November 07, 2007
Owl and the Sparrow
The Streets of Saigon
Owl and the Sparrow is the story of Thuy, a ten year old orphan, determined to forge her own future. One evening, she runs away from her uncle and his bamboo factory, where her work is never good enough. Thuy breaks open her piggybank, packs her Disney knapsack, and boards a ferry for Saigon. As flower peddler on the streets of Saigon, Thuy eventually finds solace - and familial bliss - in the company of two young urbanites (a zookeeper and a flight attendant). Part-fairy tale, part-slice-of-life, Owl and the Sparrow marks the directorial debut of veteran cinematographer, Stephane Gauger. With a tilt-to-the-ground, guerilla camera, the Eurasian American (his mother is Vietnamese and his late father, a Frenchman) Gauger establishes a hybrid Western-Eastern identity integral to the film's sprawling backdrop.
Gauger's Saigon stands at an unlikely crossroads; the traditional and the modern intersect but never really meet. At the upscale, metropolitan airport terminal, stewardesses are decked out in ao dai attire. The streets consist of slummy vendor stands, overcrowded marketplaces, hotels, and designer boutiques. And mopeds, bicycles, trucks, and carts come at pedestrians from all directions. Saigon may not be utopia, but it is, nevertheless, one-of-a-kind – a rough-around-the-edges microcosm bustling with energy, fervor, and sweat; a place eight million working people have since called home.
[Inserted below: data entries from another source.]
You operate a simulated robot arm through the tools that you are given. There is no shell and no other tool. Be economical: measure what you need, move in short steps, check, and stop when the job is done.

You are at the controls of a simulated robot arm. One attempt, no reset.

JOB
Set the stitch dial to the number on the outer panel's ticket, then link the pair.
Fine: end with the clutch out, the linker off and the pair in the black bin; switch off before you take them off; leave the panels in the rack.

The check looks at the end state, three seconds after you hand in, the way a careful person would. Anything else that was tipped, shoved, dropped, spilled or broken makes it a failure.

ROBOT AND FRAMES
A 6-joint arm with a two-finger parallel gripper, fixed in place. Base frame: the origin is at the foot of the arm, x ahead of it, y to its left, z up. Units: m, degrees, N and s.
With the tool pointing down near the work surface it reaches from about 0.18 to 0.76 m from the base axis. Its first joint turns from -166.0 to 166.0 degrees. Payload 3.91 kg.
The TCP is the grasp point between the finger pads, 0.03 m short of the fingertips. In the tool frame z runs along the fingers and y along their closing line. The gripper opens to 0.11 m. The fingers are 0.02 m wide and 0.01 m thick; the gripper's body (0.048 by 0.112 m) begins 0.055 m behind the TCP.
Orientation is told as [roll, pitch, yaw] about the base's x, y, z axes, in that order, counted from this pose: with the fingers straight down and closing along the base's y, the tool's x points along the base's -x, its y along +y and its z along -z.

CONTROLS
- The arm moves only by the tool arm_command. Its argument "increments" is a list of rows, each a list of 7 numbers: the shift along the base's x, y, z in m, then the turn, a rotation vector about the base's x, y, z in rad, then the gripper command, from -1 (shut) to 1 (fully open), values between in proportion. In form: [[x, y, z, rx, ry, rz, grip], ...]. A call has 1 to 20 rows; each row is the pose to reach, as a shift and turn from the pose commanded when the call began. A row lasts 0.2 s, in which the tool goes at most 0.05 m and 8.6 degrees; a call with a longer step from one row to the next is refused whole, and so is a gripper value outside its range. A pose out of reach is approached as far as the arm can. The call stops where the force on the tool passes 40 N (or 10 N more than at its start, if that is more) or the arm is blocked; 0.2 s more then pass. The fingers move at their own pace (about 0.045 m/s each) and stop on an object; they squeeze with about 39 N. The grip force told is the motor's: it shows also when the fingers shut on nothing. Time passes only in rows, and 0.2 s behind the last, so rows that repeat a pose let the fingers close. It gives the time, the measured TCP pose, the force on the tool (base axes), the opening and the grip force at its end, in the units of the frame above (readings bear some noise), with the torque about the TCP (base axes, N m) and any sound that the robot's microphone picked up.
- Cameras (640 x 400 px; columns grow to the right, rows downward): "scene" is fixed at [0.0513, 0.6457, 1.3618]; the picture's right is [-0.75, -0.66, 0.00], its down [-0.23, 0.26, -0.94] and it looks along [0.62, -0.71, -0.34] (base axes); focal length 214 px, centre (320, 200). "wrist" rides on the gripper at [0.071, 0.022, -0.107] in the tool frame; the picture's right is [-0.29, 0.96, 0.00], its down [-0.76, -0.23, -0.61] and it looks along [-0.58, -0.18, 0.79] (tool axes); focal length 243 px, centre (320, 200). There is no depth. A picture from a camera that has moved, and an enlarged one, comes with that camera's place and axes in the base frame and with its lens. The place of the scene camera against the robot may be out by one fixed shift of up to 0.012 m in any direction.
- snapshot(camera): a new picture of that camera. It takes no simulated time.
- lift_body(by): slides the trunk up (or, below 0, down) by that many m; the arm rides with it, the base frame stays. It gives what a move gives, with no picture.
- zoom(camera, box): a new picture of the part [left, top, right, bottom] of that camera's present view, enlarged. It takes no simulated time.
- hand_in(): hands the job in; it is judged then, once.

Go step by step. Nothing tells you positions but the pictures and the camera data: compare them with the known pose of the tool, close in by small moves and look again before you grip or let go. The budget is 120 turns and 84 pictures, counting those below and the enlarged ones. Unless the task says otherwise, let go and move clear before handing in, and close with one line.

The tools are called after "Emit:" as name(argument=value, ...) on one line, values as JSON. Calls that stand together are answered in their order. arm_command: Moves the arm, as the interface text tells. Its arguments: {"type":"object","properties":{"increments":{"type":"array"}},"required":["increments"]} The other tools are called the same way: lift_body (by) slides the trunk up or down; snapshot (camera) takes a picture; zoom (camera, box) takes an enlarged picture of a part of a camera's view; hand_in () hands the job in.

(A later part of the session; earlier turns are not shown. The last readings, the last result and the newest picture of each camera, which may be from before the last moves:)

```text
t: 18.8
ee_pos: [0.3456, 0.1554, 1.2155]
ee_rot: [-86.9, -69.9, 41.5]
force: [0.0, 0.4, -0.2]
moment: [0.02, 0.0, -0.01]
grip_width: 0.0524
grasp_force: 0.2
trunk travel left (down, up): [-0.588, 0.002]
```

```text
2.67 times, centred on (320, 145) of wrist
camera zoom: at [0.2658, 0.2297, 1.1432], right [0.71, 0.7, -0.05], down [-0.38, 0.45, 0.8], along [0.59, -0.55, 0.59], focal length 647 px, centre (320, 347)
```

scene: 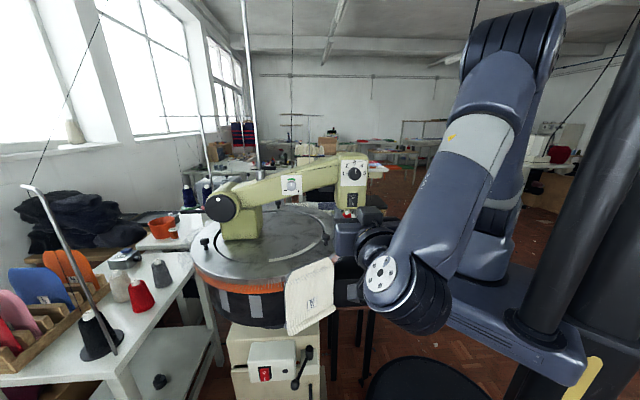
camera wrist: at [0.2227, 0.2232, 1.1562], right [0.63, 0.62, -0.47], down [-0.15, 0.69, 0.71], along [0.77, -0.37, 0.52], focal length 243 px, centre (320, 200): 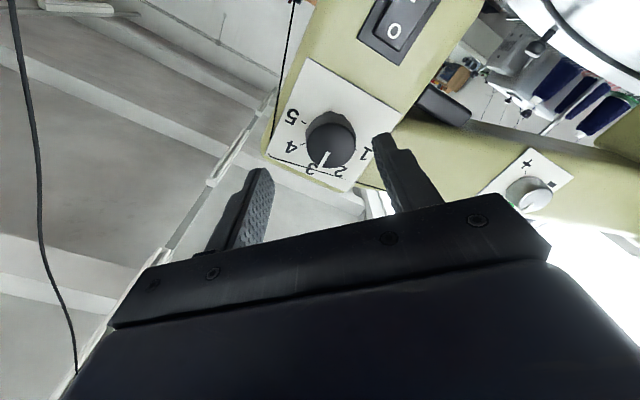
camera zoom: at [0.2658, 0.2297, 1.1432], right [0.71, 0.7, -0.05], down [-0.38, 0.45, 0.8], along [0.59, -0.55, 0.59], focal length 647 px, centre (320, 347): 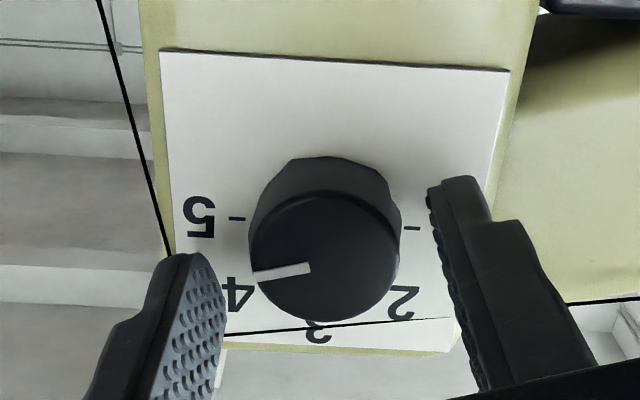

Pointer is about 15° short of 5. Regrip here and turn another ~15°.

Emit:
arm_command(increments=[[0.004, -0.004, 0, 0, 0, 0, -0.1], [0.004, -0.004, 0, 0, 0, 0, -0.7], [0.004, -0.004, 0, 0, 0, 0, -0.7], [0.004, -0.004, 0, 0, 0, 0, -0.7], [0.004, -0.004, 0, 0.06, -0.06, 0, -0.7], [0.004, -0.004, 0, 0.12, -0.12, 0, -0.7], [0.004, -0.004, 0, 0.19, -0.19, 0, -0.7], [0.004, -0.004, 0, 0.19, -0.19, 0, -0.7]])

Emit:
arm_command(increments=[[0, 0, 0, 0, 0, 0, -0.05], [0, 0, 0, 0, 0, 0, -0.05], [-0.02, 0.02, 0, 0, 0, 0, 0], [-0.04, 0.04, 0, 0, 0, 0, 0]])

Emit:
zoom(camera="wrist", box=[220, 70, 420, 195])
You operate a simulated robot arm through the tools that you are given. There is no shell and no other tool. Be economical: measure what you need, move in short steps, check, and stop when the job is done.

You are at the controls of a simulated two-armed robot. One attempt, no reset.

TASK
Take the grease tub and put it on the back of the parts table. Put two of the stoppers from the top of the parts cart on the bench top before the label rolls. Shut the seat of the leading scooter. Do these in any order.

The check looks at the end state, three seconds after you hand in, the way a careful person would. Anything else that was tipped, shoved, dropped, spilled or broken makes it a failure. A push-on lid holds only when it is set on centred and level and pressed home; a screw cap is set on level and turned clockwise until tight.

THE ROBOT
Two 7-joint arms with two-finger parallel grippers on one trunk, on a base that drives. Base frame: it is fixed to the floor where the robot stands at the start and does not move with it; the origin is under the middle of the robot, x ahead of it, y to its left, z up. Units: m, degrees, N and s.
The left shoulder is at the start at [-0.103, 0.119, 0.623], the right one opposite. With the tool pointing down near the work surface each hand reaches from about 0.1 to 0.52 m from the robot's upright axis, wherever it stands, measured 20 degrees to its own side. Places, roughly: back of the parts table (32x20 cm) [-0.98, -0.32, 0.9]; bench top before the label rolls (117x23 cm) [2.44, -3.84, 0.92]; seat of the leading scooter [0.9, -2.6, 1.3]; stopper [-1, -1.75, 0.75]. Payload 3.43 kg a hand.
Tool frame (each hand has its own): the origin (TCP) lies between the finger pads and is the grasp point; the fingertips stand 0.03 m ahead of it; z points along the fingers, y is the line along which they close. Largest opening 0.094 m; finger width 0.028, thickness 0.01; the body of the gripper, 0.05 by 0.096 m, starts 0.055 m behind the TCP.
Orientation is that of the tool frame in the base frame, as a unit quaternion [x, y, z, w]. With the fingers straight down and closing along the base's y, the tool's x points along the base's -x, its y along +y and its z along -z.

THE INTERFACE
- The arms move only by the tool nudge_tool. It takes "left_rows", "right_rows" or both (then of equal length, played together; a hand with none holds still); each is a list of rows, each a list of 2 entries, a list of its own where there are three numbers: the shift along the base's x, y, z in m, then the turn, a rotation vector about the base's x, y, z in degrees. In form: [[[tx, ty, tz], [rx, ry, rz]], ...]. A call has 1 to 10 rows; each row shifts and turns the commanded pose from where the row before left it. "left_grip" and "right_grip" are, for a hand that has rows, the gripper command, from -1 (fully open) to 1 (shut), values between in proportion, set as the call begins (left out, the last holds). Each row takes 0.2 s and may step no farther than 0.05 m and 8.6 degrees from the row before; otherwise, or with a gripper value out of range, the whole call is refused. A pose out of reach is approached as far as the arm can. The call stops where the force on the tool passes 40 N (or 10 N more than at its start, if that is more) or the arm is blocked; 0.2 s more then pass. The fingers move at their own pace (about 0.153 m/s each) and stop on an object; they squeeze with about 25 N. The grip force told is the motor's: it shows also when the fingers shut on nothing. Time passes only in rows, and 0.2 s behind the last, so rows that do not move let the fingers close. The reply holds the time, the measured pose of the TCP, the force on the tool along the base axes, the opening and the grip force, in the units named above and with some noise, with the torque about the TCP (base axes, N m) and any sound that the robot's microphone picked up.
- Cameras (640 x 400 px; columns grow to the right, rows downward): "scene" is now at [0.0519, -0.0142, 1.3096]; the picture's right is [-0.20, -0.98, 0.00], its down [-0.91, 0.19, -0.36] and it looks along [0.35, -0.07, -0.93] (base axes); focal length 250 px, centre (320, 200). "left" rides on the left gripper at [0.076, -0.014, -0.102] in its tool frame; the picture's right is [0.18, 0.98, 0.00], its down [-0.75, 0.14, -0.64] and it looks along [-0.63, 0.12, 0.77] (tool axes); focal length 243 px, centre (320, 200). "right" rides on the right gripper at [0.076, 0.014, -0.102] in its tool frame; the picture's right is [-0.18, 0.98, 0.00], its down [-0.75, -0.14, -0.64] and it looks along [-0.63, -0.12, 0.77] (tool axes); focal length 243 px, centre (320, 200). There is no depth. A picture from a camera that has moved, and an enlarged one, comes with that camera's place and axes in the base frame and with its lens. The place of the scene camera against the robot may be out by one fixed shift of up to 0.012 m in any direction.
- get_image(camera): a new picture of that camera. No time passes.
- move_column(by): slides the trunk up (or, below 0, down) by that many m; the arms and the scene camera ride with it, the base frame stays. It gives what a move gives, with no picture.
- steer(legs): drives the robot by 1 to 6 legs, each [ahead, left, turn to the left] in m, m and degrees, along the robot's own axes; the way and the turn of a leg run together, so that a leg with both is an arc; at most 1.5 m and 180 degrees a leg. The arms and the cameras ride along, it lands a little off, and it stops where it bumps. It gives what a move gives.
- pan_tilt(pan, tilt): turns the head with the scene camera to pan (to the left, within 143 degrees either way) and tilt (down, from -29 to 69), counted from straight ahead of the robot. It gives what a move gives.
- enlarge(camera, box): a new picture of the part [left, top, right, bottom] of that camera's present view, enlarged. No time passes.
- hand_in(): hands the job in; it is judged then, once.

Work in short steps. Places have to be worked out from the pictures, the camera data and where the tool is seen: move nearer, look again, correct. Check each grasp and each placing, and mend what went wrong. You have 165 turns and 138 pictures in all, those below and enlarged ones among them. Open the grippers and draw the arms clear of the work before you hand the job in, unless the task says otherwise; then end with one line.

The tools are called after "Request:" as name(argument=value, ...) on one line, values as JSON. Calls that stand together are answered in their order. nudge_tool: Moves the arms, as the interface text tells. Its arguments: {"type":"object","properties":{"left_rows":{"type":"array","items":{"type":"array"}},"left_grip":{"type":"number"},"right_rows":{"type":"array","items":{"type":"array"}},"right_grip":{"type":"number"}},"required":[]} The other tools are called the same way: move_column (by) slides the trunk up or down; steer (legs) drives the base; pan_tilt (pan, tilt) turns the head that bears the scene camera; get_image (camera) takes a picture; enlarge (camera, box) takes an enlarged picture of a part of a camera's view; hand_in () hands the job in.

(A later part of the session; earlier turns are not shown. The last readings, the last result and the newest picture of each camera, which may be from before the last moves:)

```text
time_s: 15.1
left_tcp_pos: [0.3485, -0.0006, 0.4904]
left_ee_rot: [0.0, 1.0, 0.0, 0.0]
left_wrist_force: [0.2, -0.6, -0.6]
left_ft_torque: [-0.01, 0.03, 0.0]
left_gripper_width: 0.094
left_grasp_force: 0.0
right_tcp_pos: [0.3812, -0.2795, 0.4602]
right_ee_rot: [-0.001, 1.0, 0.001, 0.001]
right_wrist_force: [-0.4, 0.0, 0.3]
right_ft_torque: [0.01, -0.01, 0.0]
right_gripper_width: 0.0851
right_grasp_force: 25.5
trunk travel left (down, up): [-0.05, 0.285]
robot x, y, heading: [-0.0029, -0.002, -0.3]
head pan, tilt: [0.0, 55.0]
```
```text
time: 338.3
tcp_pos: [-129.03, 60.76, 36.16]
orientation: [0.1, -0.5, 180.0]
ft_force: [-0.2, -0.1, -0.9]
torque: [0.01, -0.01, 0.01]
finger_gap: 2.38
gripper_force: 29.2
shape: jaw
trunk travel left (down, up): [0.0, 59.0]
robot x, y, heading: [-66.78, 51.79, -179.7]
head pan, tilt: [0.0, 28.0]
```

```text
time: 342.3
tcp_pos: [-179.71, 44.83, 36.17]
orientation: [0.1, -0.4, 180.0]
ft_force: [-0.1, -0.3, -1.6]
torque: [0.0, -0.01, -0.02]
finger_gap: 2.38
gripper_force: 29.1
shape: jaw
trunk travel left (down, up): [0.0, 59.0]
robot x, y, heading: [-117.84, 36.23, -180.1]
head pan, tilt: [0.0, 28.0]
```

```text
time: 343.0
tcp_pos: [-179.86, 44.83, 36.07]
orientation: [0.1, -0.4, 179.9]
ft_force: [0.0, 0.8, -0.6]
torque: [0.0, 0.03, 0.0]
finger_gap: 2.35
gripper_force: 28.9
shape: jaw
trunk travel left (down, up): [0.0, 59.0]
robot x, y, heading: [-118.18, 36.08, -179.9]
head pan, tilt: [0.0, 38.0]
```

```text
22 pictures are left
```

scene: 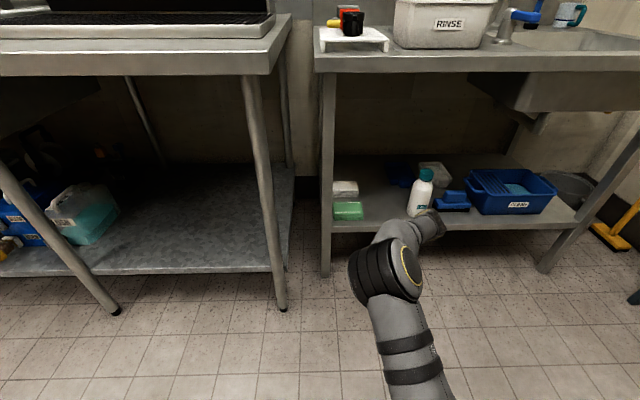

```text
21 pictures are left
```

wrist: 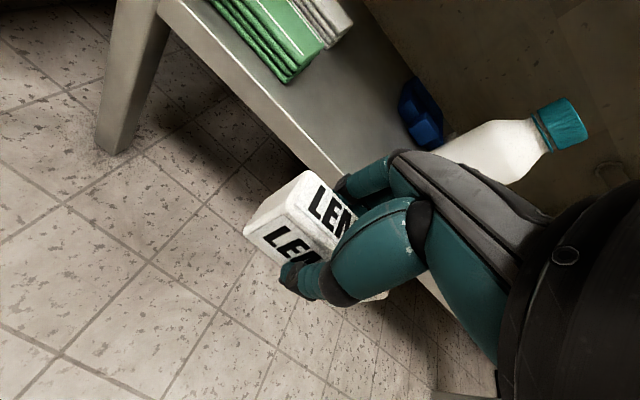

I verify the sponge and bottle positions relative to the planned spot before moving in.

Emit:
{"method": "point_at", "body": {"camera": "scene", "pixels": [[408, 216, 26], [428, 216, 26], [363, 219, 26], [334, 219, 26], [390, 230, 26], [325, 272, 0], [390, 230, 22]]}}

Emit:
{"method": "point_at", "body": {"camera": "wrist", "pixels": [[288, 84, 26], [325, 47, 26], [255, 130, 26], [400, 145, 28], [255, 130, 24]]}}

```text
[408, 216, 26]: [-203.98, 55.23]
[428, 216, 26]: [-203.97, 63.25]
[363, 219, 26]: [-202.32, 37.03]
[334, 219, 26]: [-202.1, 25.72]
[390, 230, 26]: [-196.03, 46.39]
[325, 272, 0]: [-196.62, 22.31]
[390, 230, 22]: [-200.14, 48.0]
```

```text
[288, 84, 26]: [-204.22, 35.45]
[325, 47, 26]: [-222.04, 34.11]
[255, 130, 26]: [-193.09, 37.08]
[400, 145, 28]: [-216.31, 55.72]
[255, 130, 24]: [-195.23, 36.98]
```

Gauger's talent for spontaneity and improvisation behind the camera - he considers the Dardenne Brothers and John Cassavettes, among his influences - redeems his otherwise lackluster script (the backstory behind the zookeeper and the flight attendant's preceding love troubles feel tacked-on, at best). Owl and the Sparrow comes to life in handheld, on-the-fly shots of public crowds and spaces. The unsettling dynamics of the bustling city alone make for ripe melodrama. The individual is singled out and hoisted against society, in more ways than one. A chase sequence - between Thuy and an orphanage official - towards the end of the film, recalls this timeless conflict. Call it a case of deja vu: Thuy has successfully escaped from the shackles of her overbearing, traditionally collectivist uncle, only to be, alas, confronted with another authoritarian figure. Panting heavily out of breath, Thuy runs with all her might, trying to maintain the solitary and freedom she has experienced, over a week's course. The streets is now her home, and no one can change that reality - except Thuy herself. In short, Gauger has filmed an old-fashioned love letter to Saigon and modernity.